PROBLEM REQUIREMENTS:
Output each line exactly as it appears, skipping any embedded picture. Give them as a JSON list of strings, one for each line, with blank lines left out.

DATA EXTRACT:
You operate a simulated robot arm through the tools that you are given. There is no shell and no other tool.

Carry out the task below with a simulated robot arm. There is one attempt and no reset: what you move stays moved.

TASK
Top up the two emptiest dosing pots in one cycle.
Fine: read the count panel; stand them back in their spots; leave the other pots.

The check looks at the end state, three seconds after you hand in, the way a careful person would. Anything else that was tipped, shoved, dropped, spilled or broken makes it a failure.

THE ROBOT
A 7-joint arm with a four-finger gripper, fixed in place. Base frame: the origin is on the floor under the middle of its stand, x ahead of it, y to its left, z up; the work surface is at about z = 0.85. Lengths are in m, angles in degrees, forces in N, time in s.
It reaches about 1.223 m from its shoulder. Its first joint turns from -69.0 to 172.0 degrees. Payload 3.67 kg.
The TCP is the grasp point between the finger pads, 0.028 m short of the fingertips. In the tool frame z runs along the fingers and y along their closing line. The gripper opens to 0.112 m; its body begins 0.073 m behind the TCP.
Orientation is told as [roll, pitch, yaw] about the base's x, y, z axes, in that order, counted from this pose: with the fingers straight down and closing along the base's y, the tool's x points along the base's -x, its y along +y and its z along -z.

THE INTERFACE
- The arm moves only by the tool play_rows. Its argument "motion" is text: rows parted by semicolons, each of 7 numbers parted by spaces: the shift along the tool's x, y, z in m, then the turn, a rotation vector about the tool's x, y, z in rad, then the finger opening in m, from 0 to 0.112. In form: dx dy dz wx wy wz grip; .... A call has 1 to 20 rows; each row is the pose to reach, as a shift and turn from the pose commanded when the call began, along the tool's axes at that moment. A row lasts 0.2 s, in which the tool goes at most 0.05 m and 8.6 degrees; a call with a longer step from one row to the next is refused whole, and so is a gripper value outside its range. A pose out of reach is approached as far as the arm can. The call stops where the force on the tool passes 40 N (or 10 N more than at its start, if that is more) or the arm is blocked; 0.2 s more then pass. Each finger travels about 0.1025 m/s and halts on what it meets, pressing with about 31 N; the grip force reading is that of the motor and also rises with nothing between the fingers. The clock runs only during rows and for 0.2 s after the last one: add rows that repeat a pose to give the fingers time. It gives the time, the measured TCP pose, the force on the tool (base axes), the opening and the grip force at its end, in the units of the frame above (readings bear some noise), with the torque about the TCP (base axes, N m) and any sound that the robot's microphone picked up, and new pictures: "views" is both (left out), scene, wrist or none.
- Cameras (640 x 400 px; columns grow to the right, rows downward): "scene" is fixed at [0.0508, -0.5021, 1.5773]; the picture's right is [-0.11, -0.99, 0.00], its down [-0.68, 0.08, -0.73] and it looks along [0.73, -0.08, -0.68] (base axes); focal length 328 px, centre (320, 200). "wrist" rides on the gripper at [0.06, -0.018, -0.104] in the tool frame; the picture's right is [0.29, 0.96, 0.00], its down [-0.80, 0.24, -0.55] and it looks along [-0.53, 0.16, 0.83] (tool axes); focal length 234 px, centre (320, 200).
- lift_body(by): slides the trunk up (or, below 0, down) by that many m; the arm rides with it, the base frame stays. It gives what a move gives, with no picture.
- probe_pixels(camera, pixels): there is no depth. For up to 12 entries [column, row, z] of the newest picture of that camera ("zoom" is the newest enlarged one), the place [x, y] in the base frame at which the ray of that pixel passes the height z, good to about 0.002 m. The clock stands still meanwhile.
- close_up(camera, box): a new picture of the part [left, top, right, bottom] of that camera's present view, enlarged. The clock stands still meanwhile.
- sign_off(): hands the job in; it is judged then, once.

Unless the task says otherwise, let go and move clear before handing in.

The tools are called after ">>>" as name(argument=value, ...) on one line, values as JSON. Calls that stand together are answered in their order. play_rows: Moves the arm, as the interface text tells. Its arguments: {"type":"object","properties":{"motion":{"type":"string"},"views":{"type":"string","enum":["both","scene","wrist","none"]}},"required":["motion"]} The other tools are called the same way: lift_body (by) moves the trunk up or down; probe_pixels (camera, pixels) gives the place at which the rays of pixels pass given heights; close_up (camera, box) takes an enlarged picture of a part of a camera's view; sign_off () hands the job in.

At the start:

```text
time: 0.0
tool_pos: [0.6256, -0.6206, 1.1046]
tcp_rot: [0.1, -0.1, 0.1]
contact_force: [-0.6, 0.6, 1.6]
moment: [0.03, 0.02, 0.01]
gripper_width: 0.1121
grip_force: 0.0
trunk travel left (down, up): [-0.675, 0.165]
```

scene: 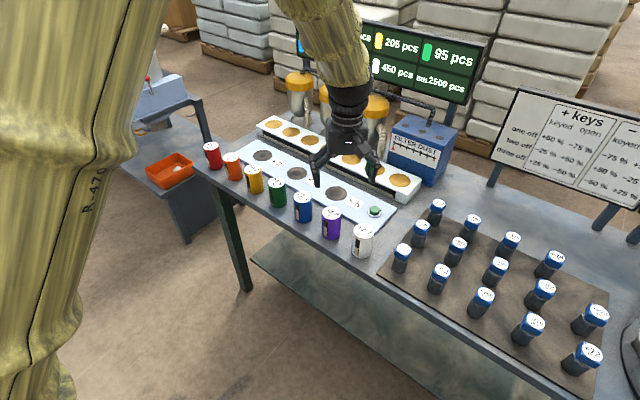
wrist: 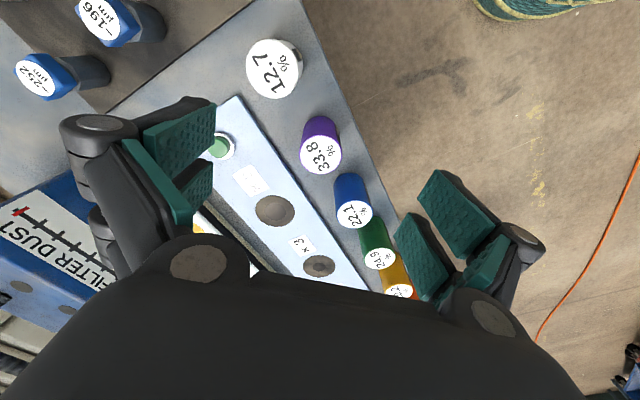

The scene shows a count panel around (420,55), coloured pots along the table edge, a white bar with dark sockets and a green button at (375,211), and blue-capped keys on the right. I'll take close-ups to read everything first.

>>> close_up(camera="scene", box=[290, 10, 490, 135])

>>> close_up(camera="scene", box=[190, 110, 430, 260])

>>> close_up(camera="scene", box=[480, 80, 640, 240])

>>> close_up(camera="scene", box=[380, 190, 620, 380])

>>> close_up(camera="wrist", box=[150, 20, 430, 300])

REPLY TO THE TASK:
[
  "You operate a simulated robot arm through the tools that you are given. There is no shell and no other tool.",
  "Carry out the task below with a simulated robot arm. There is one attempt and no reset: what you move stays moved.",
  "TASK",
  "Top up the two emptiest dosing pots in one cycle.",
  "Fine: read the count panel; stand them back in their spots; leave the other pots.",
  "The check looks at the end state, three seconds after you hand in, the way a careful person would. Anything else that was tipped, shoved, dropped, spilled or broken makes it a failure.",
  "THE ROBOT",
  "A 7-joint arm with a four-finger gripper, fixed in place. Base frame: the origin is on the floor under the middle of its stand, x ahead of it, y to its left, z up; the work surface is at about z = 0.85. Lengths are in m, angles in degrees, forces in N, time in s.",
  "It reaches about 1.223 m from its shoulder. Its first joint turns from -69.0 to 172.0 degrees. Payload 3.67 kg.",
  "The TCP is the grasp point between the finger pads, 0.028 m short of the fingertips. In the tool frame z runs along the fingers and y along their closing line. The gripper opens to 0.112 m; its body begins 0.073 m behind the TCP.",
  "Orientation is told as [roll, pitch, yaw] about the base's x, y, z axes, in that order, counted from this pose: with the fingers straight down and closing along the base's y, the tool's x points along the base's -x, its y along +y and its z along -z.",
  "THE INTERFACE",
  "- The arm moves only by the tool play_rows. Its argument \"motion\" is text: rows parted by semicolons, each of 7 numbers parted by spaces: the shift along the tool's x, y, z in m, then the turn, a rotation vector about the tool's x, y, z in rad, then the finger opening in m, from 0 to 0.112. In form: dx dy dz wx wy wz grip; .... A call has 1 to 20 rows; each row is the pose to reach, as a shift and turn from the pose commanded when the call began, along the tool's axes at that moment. A row lasts 0.2 s, in which the tool goes at most 0.05 m and 8.6 degrees; a call with a longer step from one row to the next is refused whole, and so is a gripper value outside its range. A pose out of reach is approached as far as the arm can. The call stops where the force on the tool passes 40 N (or 10 N more than at its start, if that is more) or the arm is blocked; 0.2 s more then pass. Each finger travels about 0.1025 m/s and halts on what it meets, pressing with about 31 N; the grip force reading is that of the motor and also rises with nothing between the fingers. The clock runs only during rows and for 0.2 s after the last one: add rows that repeat a pose to give the fingers time. It gives the time, the measured TCP pose, the force on the tool (base axes), the opening and the grip force at its end, in the units of the frame above (readings bear some noise), with the torque about the TCP (base axes, N m) and any sound that the robot's microphone picked up, and new pictures: \"views\" is both (left out), scene, wrist or none.",
  "- Cameras (640 x 400 px; columns grow to the right, rows downward): \"scene\" is fixed at [0.0508, -0.5021, 1.5773]; the picture's right is [-0.11, -0.99, 0.00], its down [-0.68, 0.08, -0.73] and it looks along [0.73, -0.08, -0.68] (base axes); focal length 328 px, centre (320, 200). \"wrist\" rides on the gripper at [0.06, -0.018, -0.104] in the tool frame; the picture's right is [0.29, 0.96, 0.00], its down [-0.80, 0.24, -0.55] and it looks along [-0.53, 0.16, 0.83] (tool axes); focal length 234 px, centre (320, 200).",
  "- lift_body(by): slides the trunk up (or, below 0, down) by that many m; the arm rides with it, the base frame stays. It gives what a move gives, with no picture.",
  "- probe_pixels(camera, pixels): there is no depth. For up to 12 entries [column, row, z] of the newest picture of that camera (\"zoom\" is the newest enlarged one), the place [x, y] in the base frame at which the ray of that pixel passes the height z, good to about 0.002 m. The clock stands still meanwhile.",
  "- close_up(camera, box): a new picture of the part [left, top, right, bottom] of that camera's present view, enlarged. The clock stands still meanwhile.",
  "- sign_off(): hands the job in; it is judged then, once.",
  "Unless the task says otherwise, let go and move clear before handing in.",
  "The tools are called after \">>>\" as name(argument=value, ...) on one line, values as JSON. Calls that stand together are answered in their order. play_rows: Moves the arm, as the interface text tells. Its arguments: {\"type\":\"object\",\"properties\":{\"motion\":{\"type\":\"string\"},\"views\":{\"type\":\"string\",\"enum\":[\"both\",\"scene\",\"wrist\",\"none\"]}},\"required\":[\"motion\"]} The other tools are called the same way: lift_body (by) moves the trunk up or down; probe_pixels (camera, pixels) gives the place at which the rays of pixels pass given heights; close_up (camera, box) takes an enlarged picture of a part of a camera's view; sign_off () hands the job in.",
  "At the start:",
  "```text",
  "time: 0.0",
  "tool_pos: [0.6256, -0.6206, 1.1046]",
  "tcp_rot: [0.1, -0.1, 0.1]",
  "contact_force: [-0.6, 0.6, 1.6]",
  "moment: [0.03, 0.02, 0.01]",
  "gripper_width: 0.1121",
  "grip_force: 0.0",
  "trunk travel left (down, up): [-0.675, 0.165]",
  "```",
  "scene: ",
  "wrist: ",
  "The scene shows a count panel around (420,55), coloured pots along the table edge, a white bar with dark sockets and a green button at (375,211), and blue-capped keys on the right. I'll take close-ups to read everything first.",
  ">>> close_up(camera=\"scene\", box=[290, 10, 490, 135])",
  ">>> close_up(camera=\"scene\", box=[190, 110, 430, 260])",
  ">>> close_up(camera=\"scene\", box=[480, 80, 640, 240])",
  ">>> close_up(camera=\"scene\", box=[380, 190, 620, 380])",
  ">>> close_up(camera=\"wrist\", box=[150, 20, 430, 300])"
]